Più che raddoppiati negli ultimi dieci anni, i cinghiali salgono a 450mila in Toscana, con una stima dei danni in campagna che supera i 4,5 milioni di euro, denuncia Coldiretti – che sollecita la radicale riforma della Legge regionale obiettivo del 2015 ferma al palo ormai da 1 anno.
“In mancanza di risposte non si escludono azioni eclatanti a tutela della proprietà e delle coltivazioni. In una fase di emergenza causata dal Coronavirus, ci saremmo aspettati più convinzione nella difesa di una filiera alimentare indispensabile per il Paese. Invece, assistiamo di nuovo a palliativi come la caccia di selezione. Per questo chiediamo che l’agricoltore in possesso di licenza di caccia, decorse 36 ore dalla richiesta agli organi preposti, in caso di mancanza d’intervento, possa, perché costretto, intervenire direttamente sul proprio fondo con tutti i mezzi previsti dalle azioni di controllo, mentre in mancanza di possesso della licenza di caccia possa delegare una guardia volontaria e/o un cacciatore abilitato al controllo”, annuncia il presidente Filippi.
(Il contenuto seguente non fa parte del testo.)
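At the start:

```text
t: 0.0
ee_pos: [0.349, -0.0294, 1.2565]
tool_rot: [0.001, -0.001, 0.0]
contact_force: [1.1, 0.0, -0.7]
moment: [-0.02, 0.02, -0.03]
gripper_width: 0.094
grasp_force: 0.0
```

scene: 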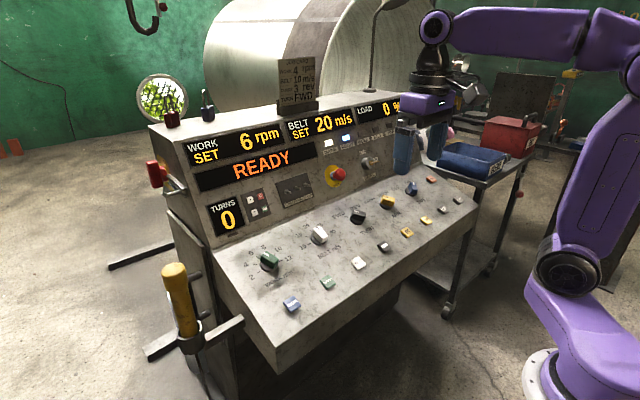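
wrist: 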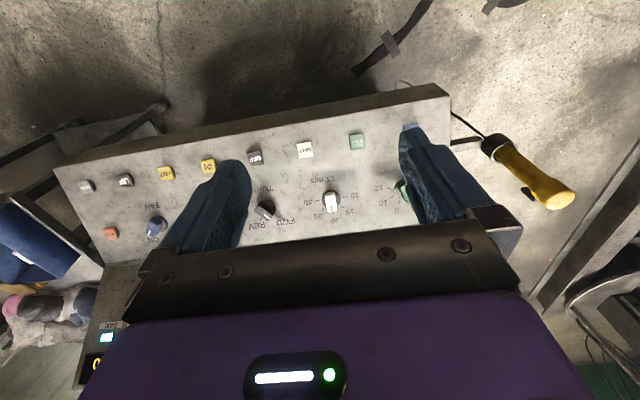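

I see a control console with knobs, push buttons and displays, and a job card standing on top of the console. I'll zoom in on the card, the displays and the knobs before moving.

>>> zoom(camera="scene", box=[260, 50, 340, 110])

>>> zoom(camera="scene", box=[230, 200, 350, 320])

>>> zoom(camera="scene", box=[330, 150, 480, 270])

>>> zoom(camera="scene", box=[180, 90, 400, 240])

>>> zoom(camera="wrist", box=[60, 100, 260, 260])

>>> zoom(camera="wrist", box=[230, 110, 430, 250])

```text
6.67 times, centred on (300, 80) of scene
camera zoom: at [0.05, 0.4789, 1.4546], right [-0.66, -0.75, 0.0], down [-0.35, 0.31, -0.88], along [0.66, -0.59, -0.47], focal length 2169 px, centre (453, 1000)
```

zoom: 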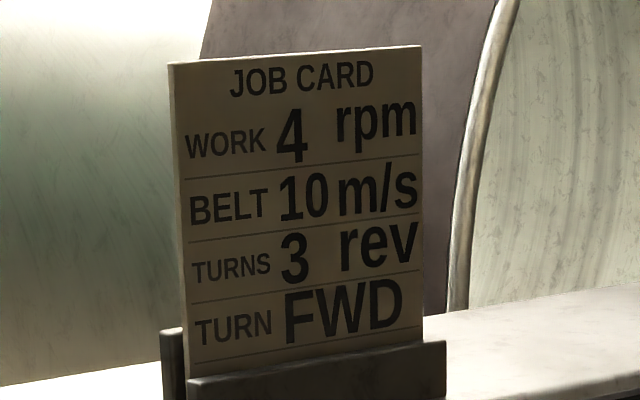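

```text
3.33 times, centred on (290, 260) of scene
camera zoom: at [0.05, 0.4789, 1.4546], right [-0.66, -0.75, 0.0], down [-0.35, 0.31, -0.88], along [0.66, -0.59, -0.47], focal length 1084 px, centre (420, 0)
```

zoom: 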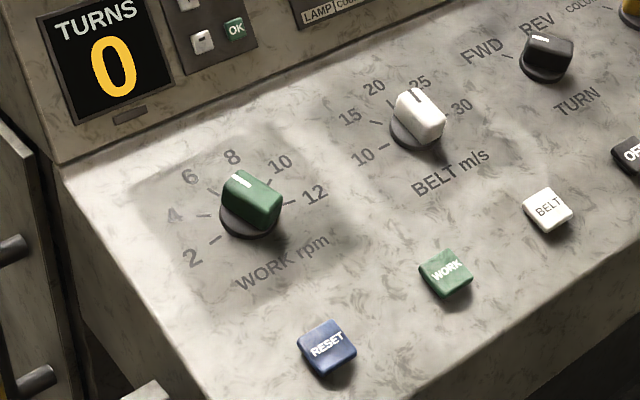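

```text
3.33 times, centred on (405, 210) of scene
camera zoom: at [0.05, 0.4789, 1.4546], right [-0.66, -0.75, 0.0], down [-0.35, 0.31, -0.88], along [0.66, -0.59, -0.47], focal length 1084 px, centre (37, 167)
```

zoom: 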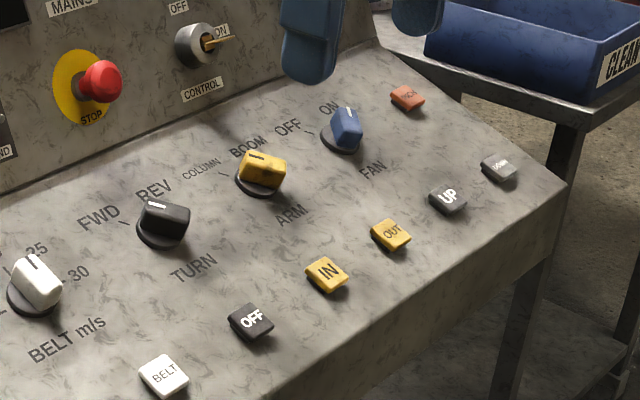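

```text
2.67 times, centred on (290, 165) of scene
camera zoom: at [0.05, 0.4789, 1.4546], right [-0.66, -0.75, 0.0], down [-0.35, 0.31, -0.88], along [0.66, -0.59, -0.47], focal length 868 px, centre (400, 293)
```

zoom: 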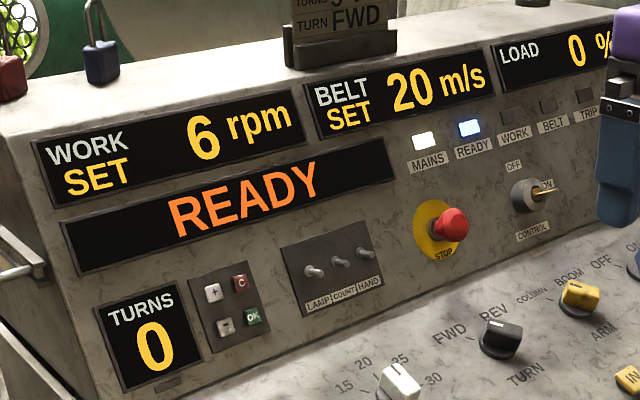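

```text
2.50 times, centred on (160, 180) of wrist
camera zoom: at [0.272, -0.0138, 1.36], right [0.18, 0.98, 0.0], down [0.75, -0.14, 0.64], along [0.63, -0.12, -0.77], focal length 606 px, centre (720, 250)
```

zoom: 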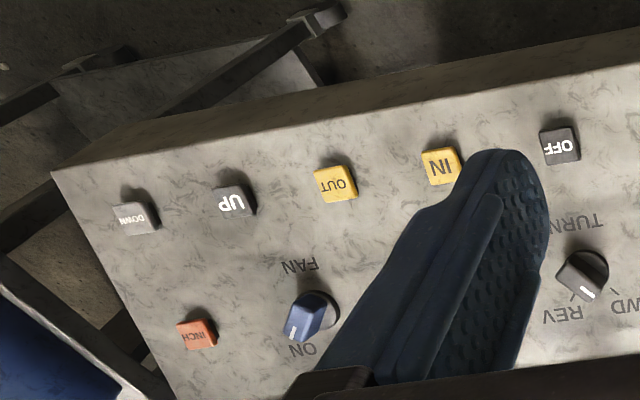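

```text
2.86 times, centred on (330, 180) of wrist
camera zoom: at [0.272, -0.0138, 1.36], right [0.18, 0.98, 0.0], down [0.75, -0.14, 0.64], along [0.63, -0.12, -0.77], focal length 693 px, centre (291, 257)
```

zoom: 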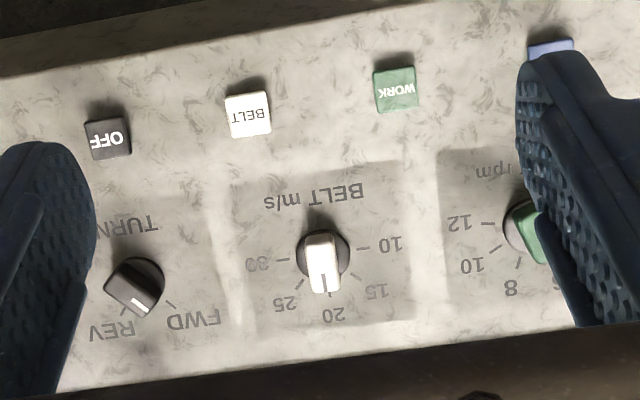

Una procedura definita fin dal 1992 dalla stessa legge quadro sulla caccia la 157, a tutela delle produzioni agricole.
Negli ultimi anni le popolazioni di cinghiali hanno guadagnato terreno rispetto alla presenza umana – aggiunge Coldiretti – con una concentrazione media di un animale ogni cinque abitanti in una fascia territoriale segnata già dalla tendenza allo spopolamento per l’indebolimento delle attività tradizionali.
“Ogni 100 ettari di territorio si registra la presenza di almeno 20 cinghiali che aumentano ancora più se consideriamo la superficie agricolo forestale, mentre il Piano faunistico regionale ne prevede da 0,5 ad un massimo di 5 capi (la Legge Obiettivo prevedeva era ancora più restrittiva con 2,5 capi/100 ha). Tanto che si conta un ungulato per ogni pecora negli allevamenti, 4 per ogni maiale e 6 per ciascun bovino”, conclude Coldiretti.
“Oggi si deve passare senza indugi dalle parole ai fatti con una profonda riforma della gestione della fauna selvatica, il patrimonio agroalimentare e zootecnico conservato nel tempo dalle oltre 40mila imprese agricole con un impegno quotidiano per assicurare la salvaguardia delle colture agricole storiche, la tutela del territorio dal dissesto idrogeologico e il mantenimento delle tradizioni alimentari, un tesoro messo a rischio dall’avanzata dei cinghiali che sempre più spesso in queste aree spingono fin dentro i cortili e sugli usci delle case, scorrazzando per le vie dei paesi o sui campi, nelle stalle e nelle aziende agricole”.
Una situazione che costringe ormai le aziende a lasciare i terreni incolti, stravolgendo l’assetto produttivo delle zone – aggiunge Coldiretti – con il rischio che venga meno la presenza degli agricoltori, soprattutto nelle zone interne, e con essa quella costante opera di manutenzione che garantisce la tutela dal dissesto idrogeologico.